▸ **Problem requirements**: Repeat exactly the lines from the line containing "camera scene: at" to the last line of the listing, including both.

▸ **Information shown**:
-- -- --

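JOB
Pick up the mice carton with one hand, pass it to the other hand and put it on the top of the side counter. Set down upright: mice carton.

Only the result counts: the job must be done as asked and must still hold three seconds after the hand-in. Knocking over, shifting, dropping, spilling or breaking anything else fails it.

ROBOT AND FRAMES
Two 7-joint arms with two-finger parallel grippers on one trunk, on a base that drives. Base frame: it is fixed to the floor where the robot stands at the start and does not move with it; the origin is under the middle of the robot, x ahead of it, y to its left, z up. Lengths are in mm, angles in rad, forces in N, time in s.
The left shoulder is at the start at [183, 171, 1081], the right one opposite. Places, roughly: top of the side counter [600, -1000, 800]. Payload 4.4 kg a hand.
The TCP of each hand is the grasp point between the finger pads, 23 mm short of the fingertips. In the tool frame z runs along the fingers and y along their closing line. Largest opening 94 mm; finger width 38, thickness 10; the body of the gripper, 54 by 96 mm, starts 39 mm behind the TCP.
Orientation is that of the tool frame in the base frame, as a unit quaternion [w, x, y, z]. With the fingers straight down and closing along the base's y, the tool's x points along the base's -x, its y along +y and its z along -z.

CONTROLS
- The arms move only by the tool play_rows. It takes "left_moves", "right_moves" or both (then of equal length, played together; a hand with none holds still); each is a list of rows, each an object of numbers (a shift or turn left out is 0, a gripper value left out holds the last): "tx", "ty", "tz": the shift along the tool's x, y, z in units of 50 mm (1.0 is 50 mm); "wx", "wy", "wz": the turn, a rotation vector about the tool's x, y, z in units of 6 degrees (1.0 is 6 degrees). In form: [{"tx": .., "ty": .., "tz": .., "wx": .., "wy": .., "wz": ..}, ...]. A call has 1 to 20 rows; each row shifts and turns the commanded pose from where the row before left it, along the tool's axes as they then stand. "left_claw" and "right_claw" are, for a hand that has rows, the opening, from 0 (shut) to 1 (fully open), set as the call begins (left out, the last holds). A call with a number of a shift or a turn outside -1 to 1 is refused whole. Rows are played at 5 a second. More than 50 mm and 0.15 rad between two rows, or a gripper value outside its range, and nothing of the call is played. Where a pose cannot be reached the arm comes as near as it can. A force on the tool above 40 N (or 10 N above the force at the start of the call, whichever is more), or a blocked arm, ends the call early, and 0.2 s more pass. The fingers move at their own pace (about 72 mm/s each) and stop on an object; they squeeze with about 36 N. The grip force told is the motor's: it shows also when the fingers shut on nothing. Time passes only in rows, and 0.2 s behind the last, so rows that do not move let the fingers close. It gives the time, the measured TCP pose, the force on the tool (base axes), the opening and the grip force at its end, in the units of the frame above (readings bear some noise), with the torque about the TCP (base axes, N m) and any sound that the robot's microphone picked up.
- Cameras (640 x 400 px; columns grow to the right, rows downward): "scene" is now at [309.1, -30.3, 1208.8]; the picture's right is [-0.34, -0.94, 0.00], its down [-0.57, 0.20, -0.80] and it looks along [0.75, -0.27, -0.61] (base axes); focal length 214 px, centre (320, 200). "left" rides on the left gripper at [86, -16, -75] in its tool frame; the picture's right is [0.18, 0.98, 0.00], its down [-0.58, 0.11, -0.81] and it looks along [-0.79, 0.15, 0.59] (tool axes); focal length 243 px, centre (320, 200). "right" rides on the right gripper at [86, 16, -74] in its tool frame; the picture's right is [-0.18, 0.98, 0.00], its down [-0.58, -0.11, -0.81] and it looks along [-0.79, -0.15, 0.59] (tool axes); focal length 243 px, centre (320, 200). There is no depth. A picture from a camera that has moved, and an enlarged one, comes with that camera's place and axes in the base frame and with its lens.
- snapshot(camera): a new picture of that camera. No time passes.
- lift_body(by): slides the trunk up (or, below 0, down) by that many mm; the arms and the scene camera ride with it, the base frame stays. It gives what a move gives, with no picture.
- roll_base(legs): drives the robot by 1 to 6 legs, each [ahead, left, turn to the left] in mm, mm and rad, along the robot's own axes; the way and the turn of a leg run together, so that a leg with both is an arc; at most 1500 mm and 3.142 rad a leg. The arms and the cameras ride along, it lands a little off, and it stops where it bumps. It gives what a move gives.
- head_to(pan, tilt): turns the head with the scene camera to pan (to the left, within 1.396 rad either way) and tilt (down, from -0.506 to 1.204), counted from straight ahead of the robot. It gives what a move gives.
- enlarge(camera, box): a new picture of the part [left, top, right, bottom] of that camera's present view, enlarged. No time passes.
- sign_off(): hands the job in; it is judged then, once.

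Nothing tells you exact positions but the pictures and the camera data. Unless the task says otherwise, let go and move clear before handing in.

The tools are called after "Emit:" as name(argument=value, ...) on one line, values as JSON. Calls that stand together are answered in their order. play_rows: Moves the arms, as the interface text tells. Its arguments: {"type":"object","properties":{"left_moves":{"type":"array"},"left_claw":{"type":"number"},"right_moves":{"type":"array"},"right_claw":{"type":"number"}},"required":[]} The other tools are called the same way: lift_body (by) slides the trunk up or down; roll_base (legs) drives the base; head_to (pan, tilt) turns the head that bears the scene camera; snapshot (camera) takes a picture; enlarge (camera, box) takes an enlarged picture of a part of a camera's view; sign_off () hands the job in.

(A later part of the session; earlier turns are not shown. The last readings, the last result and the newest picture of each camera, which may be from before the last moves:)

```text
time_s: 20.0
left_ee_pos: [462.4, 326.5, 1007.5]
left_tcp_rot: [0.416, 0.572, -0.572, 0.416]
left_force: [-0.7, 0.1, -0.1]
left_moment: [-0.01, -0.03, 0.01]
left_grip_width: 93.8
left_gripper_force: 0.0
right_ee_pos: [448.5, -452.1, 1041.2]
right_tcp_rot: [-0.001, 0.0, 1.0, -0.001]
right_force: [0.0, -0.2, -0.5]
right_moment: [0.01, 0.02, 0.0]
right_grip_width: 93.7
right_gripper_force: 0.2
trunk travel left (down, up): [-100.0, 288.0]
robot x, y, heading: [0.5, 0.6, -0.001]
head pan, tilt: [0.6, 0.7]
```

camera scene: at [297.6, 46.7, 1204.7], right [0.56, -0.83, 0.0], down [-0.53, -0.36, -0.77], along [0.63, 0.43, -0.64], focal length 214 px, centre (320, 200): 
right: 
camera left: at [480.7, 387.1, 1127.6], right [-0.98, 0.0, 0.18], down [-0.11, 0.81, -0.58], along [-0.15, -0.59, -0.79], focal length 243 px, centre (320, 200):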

-- -- --

▸ **Exercise answer**:
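camera scene: at [297.6, 46.7, 1204.7], right [0.56, -0.83, 0.0], down [-0.53, -0.36, -0.77], along [0.63, 0.43, -0.64], focal length 214 px, centre (320, 200): 
right: 
camera left: at [480.7, 387.1, 1127.6], right [-0.98, 0.0, 0.18], down [-0.11, 0.81, -0.58], along [-0.15, -0.59, -0.79], focal length 243 px, centre (320, 200):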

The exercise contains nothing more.